キャンバスを黒く塗れ
気がつくともう3月ですね。
2月は本当にあっという間でした。
2月の後半から僕のアムステルダムでの制作スタイル
も変化してきました。
1月は朝からスタジオに入り、夜8時ぐらいまで制作
していたのですが、ここにきて夕方にスタジオに入り
朝方まで制作をするようになりました。
食事は1日1回の食いだめ。日本にいた時は贅沢を
しすぎていたように思います。
ライクス・アカデミーでは24時間いつでもスタジオが
使えるので本当にありがたい。夜のライクスは
とても静かで音楽のボリュームを上げて、コーヒー
を飲んで気分を高めてからキャンバスにむかう。
僕のスタジオには大きい窓が2つあるのですが、
僕のペインティングは採光よりも蛍光灯の光の方が
向いていることは間違いない。
この前、横尾忠則さんのブログ を読んでいて
ピカソの父はピカソに、もし制作に迷いが生じて
どうにもならなくなったら「キャンバスを黒く塗れ」と
言ったそうです。

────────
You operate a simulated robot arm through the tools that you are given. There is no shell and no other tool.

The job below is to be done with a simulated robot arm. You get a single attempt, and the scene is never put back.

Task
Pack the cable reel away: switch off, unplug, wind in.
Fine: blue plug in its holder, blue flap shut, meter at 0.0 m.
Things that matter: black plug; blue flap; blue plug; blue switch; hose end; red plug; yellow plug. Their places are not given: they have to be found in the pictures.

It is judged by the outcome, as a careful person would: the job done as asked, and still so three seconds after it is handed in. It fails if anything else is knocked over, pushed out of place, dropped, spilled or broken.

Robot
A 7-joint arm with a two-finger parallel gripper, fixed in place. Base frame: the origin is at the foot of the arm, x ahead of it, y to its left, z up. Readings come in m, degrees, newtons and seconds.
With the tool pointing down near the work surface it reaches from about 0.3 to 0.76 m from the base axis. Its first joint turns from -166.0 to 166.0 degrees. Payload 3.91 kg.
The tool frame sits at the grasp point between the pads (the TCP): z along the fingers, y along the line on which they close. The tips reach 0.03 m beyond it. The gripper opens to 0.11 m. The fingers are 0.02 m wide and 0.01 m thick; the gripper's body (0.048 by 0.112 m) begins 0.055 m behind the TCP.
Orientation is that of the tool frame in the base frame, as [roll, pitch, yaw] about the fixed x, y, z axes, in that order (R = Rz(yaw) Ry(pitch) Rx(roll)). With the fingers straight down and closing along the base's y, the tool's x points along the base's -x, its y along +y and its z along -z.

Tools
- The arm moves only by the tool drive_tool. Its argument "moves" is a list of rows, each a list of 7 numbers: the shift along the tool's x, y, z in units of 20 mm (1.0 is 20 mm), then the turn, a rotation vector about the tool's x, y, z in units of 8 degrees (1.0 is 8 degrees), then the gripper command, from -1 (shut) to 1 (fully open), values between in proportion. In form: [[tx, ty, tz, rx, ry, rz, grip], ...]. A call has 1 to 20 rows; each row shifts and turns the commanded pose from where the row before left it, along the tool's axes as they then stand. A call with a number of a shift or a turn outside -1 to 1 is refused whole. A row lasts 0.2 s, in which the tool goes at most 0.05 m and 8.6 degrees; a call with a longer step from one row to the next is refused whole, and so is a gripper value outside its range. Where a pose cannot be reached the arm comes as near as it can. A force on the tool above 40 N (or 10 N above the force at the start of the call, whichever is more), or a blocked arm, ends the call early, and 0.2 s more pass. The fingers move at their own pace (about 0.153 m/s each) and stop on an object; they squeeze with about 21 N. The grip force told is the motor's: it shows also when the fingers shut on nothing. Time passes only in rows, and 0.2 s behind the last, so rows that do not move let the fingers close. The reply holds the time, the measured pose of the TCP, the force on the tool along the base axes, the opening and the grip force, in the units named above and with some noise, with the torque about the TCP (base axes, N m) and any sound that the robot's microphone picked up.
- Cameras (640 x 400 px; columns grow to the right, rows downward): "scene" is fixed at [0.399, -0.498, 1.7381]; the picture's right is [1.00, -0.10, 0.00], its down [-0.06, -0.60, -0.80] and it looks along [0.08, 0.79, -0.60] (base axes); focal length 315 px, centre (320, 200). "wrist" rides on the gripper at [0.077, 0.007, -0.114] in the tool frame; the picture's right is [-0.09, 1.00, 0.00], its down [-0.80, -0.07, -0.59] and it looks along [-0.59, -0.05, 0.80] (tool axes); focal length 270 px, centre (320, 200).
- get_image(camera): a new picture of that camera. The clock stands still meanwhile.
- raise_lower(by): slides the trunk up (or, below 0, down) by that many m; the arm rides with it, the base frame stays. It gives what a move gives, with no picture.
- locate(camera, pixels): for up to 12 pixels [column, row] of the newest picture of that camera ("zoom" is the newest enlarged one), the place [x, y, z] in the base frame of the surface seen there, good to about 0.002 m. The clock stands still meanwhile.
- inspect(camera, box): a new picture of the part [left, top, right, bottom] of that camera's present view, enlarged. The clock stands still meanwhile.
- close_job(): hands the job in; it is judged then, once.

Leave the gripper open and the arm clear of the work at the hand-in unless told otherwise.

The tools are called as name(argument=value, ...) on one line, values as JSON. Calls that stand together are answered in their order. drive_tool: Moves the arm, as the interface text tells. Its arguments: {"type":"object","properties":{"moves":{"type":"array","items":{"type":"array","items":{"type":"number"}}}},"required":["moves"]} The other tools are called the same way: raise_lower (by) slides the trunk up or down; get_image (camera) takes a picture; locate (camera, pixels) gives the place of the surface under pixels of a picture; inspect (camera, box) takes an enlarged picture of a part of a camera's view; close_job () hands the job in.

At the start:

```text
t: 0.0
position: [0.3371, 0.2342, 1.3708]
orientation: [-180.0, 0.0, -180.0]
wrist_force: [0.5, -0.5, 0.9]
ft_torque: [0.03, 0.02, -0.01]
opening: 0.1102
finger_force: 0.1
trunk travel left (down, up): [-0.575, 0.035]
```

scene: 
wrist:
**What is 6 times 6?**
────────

黒は人の哲学的思考を高めるそうだ。
たぶん変化を与えるということなのかなぁ。
僕には哲学的思考とまではいきませんが、
本当にどうしょうもない、このままではこの絵は
死んでしまう、、、という時に頭では考えられない
アクションを起こすようにしています。
それは筆跡であったり、突拍子もない色彩を
思い切ってのせてみたりするのですが、
たいていこういう時に今までとは違ったいい絵が
完成するのではないかと思う。
まるで死んでいたいた人が生き返るような
「圧倒的な驚きと次につながるヒント」が降ってくる
のだ。そして自然にその絵は完成するんだと思う。
敬愛してやまないマーズ・ヴォルタの
オマー・ロドリゲス・オペス氏が「フランシス・ザ・ミュート」
制作後のインタビューにて「ジャムセッションを
繰り返していくうちに突拍子もない変な音が生まれる
時があって、もちろんボツになってしまう時もあるんだ
けれども、それがなんだこの音は!!という今までに
ない感情を与える時がある。それがヒントになるんだ。」
と言っていたのを思い出しました。すべての創作は同じ
ようなプロセスを経ているのかなぁ。
本当に毎日が勉強です。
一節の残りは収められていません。